WRITTEN PROBLEM
Quote every line as written. Omit pictures. Use JSON: a list with one string for each line that is not empty.

INFORMATION SHOWN
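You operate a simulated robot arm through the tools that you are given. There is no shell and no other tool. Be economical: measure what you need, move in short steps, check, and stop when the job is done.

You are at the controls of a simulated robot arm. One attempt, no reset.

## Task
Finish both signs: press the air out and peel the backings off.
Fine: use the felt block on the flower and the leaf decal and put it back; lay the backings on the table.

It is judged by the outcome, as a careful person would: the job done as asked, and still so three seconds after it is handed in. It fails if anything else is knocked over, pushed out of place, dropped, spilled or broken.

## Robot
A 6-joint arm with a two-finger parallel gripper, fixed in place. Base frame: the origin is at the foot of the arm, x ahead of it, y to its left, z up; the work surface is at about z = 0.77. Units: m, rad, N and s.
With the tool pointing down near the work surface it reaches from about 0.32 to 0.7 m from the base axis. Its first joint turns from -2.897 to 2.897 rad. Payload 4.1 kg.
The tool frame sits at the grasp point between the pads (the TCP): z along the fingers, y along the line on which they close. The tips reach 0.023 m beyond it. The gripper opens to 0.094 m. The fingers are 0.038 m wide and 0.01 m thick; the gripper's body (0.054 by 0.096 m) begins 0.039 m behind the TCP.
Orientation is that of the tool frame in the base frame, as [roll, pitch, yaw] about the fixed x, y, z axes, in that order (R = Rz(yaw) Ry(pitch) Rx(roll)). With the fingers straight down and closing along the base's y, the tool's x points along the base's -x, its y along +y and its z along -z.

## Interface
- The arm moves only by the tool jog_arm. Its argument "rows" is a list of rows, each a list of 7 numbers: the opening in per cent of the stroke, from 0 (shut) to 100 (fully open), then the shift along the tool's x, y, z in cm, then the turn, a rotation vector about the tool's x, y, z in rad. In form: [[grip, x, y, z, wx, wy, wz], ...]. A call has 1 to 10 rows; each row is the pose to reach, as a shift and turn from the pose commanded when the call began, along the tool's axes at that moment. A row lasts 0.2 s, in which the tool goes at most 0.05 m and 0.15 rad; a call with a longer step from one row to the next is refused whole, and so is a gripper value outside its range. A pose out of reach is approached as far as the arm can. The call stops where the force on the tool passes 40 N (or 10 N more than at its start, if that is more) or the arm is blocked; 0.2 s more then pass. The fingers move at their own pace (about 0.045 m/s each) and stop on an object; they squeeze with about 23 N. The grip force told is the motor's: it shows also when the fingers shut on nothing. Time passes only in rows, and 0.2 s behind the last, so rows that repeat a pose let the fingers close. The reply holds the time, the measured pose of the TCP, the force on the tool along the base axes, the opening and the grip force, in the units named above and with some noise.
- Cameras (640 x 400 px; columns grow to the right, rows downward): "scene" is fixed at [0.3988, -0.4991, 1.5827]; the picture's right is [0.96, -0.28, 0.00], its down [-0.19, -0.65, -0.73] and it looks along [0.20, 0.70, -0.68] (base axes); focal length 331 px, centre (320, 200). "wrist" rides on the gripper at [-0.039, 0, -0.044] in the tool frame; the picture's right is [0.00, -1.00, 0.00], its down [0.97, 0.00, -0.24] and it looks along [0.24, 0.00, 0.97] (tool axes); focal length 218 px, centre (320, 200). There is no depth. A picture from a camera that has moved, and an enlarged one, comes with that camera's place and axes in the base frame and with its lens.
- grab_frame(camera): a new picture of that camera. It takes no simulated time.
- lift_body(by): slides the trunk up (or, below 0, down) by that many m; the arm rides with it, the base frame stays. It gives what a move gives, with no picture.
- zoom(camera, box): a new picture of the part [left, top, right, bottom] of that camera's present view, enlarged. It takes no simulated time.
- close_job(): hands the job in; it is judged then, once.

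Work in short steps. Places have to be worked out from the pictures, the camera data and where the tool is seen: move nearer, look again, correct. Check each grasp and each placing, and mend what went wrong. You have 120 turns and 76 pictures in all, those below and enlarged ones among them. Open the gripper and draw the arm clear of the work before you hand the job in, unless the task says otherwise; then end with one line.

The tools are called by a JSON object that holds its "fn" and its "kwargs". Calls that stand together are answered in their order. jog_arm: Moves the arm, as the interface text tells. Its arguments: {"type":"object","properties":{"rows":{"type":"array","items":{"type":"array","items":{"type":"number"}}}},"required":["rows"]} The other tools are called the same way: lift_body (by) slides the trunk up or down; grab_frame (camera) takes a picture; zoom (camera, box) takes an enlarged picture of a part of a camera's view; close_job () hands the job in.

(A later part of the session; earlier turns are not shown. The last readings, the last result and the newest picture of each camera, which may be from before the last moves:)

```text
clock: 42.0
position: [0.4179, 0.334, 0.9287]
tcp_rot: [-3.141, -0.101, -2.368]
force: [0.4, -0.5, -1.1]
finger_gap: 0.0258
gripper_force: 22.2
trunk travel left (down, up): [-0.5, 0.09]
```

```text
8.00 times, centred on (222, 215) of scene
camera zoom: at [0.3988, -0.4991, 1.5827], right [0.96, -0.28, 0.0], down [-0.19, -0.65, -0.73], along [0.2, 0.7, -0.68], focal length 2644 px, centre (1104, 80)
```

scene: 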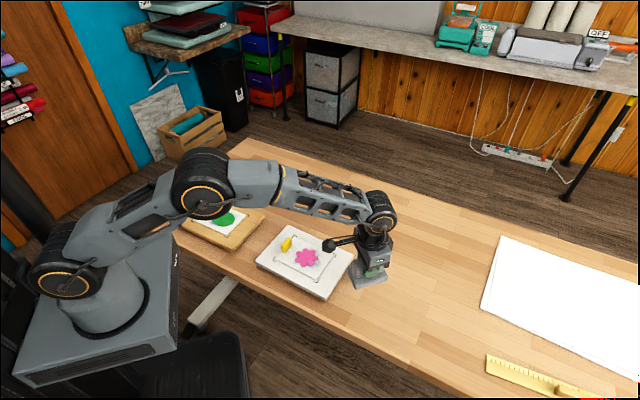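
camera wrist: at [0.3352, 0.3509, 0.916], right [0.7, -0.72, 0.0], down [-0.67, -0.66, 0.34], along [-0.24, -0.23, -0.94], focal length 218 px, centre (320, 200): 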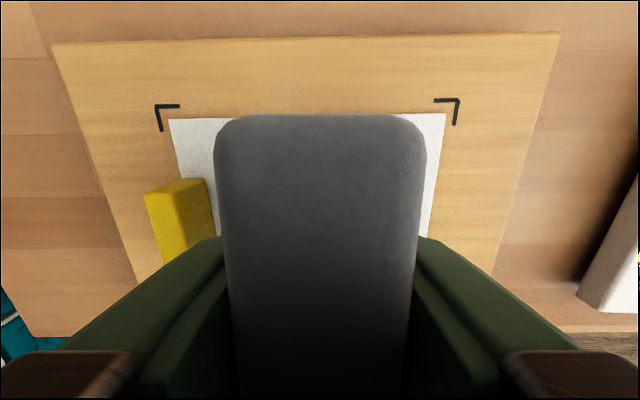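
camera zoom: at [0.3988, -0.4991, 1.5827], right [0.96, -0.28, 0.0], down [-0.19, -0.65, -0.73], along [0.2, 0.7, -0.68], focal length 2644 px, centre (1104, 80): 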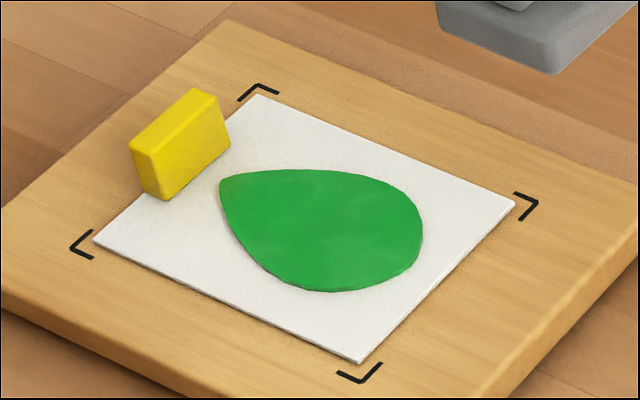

SOLUTION BELOW
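[
  "You operate a simulated robot arm through the tools that you are given. There is no shell and no other tool. Be economical: measure what you need, move in short steps, check, and stop when the job is done.",
  "You are at the controls of a simulated robot arm. One attempt, no reset.",
  "## Task",
  "Finish both signs: press the air out and peel the backings off.",
  "Fine: use the felt block on the flower and the leaf decal and put it back; lay the backings on the table.",
  "It is judged by the outcome, as a careful person would: the job done as asked, and still so three seconds after it is handed in. It fails if anything else is knocked over, pushed out of place, dropped, spilled or broken.",
  "## Robot",
  "A 6-joint arm with a two-finger parallel gripper, fixed in place. Base frame: the origin is at the foot of the arm, x ahead of it, y to its left, z up; the work surface is at about z = 0.77. Units: m, rad, N and s.",
  "With the tool pointing down near the work surface it reaches from about 0.32 to 0.7 m from the base axis. Its first joint turns from -2.897 to 2.897 rad. Payload 4.1 kg.",
  "The tool frame sits at the grasp point between the pads (the TCP): z along the fingers, y along the line on which they close. The tips reach 0.023 m beyond it. The gripper opens to 0.094 m. The fingers are 0.038 m wide and 0.01 m thick; the gripper's body (0.054 by 0.096 m) begins 0.039 m behind the TCP.",
  "Orientation is that of the tool frame in the base frame, as [roll, pitch, yaw] about the fixed x, y, z axes, in that order (R = Rz(yaw) Ry(pitch) Rx(roll)). With the fingers straight down and closing along the base's y, the tool's x points along the base's -x, its y along +y and its z along -z.",
  "## Interface",
  "- The arm moves only by the tool jog_arm. Its argument \"rows\" is a list of rows, each a list of 7 numbers: the opening in per cent of the stroke, from 0 (shut) to 100 (fully open), then the shift along the tool's x, y, z in cm, then the turn, a rotation vector about the tool's x, y, z in rad. In form: [[grip, x, y, z, wx, wy, wz], ...]. A call has 1 to 10 rows; each row is the pose to reach, as a shift and turn from the pose commanded when the call began, along the tool's axes at that moment. A row lasts 0.2 s, in which the tool goes at most 0.05 m and 0.15 rad; a call with a longer step from one row to the next is refused whole, and so is a gripper value outside its range. A pose out of reach is approached as far as the arm can. The call stops where the force on the tool passes 40 N (or 10 N more than at its start, if that is more) or the arm is blocked; 0.2 s more then pass. The fingers move at their own pace (about 0.045 m/s each) and stop on an object; they squeeze with about 23 N. The grip force told is the motor's: it shows also when the fingers shut on nothing. Time passes only in rows, and 0.2 s behind the last, so rows that repeat a pose let the fingers close. The reply holds the time, the measured pose of the TCP, the force on the tool along the base axes, the opening and the grip force, in the units named above and with some noise.",
  "- Cameras (640 x 400 px; columns grow to the right, rows downward): \"scene\" is fixed at [0.3988, -0.4991, 1.5827]; the picture's right is [0.96, -0.28, 0.00], its down [-0.19, -0.65, -0.73] and it looks along [0.20, 0.70, -0.68] (base axes); focal length 331 px, centre (320, 200). \"wrist\" rides on the gripper at [-0.039, 0, -0.044] in the tool frame; the picture's right is [0.00, -1.00, 0.00], its down [0.97, 0.00, -0.24] and it looks along [0.24, 0.00, 0.97] (tool axes); focal length 218 px, centre (320, 200). There is no depth. A picture from a camera that has moved, and an enlarged one, comes with that camera's place and axes in the base frame and with its lens.",
  "- grab_frame(camera): a new picture of that camera. It takes no simulated time.",
  "- lift_body(by): slides the trunk up (or, below 0, down) by that many m; the arm rides with it, the base frame stays. It gives what a move gives, with no picture.",
  "- zoom(camera, box): a new picture of the part [left, top, right, bottom] of that camera's present view, enlarged. It takes no simulated time.",
  "- close_job(): hands the job in; it is judged then, once.",
  "Work in short steps. Places have to be worked out from the pictures, the camera data and where the tool is seen: move nearer, look again, correct. Check each grasp and each placing, and mend what went wrong. You have 120 turns and 76 pictures in all, those below and enlarged ones among them. Open the gripper and draw the arm clear of the work before you hand the job in, unless the task says otherwise; then end with one line.",
  "The tools are called by a JSON object that holds its \"fn\" and its \"kwargs\". Calls that stand together are answered in their order. jog_arm: Moves the arm, as the interface text tells. Its arguments: {\"type\":\"object\",\"properties\":{\"rows\":{\"type\":\"array\",\"items\":{\"type\":\"array\",\"items\":{\"type\":\"number\"}}}},\"required\":[\"rows\"]} The other tools are called the same way: lift_body (by) slides the trunk up or down; grab_frame (camera) takes a picture; zoom (camera, box) takes an enlarged picture of a part of a camera's view; close_job () hands the job in.",
  "(A later part of the session; earlier turns are not shown. The last readings, the last result and the newest picture of each camera, which may be from before the last moves:)",
  "```text",
  "clock: 42.0",
  "position: [0.4179, 0.334, 0.9287]",
  "tcp_rot: [-3.141, -0.101, -2.368]",
  "force: [0.4, -0.5, -1.1]",
  "finger_gap: 0.0258",
  "gripper_force: 22.2",
  "trunk travel left (down, up): [-0.5, 0.09]",
  "```",
  "```text",
  "8.00 times, centred on (222, 215) of scene",
  "camera zoom: at [0.3988, -0.4991, 1.5827], right [0.96, -0.28, 0.0], down [-0.19, -0.65, -0.73], along [0.2, 0.7, -0.68], focal length 2644 px, centre (1104, 80)",
  "```",
  "scene: ",
  "camera wrist: at [0.3352, 0.3509, 0.916], right [0.7, -0.72, 0.0], down [-0.67, -0.66, 0.34], along [-0.24, -0.23, -0.94], focal length 218 px, centre (320, 200): ",
  "camera zoom: at [0.3988, -0.4991, 1.5827], right [0.96, -0.28, 0.0], down [-0.19, -0.65, -0.73], along [0.2, 0.7, -0.68], focal length 2644 px, centre (1104, 80): "
]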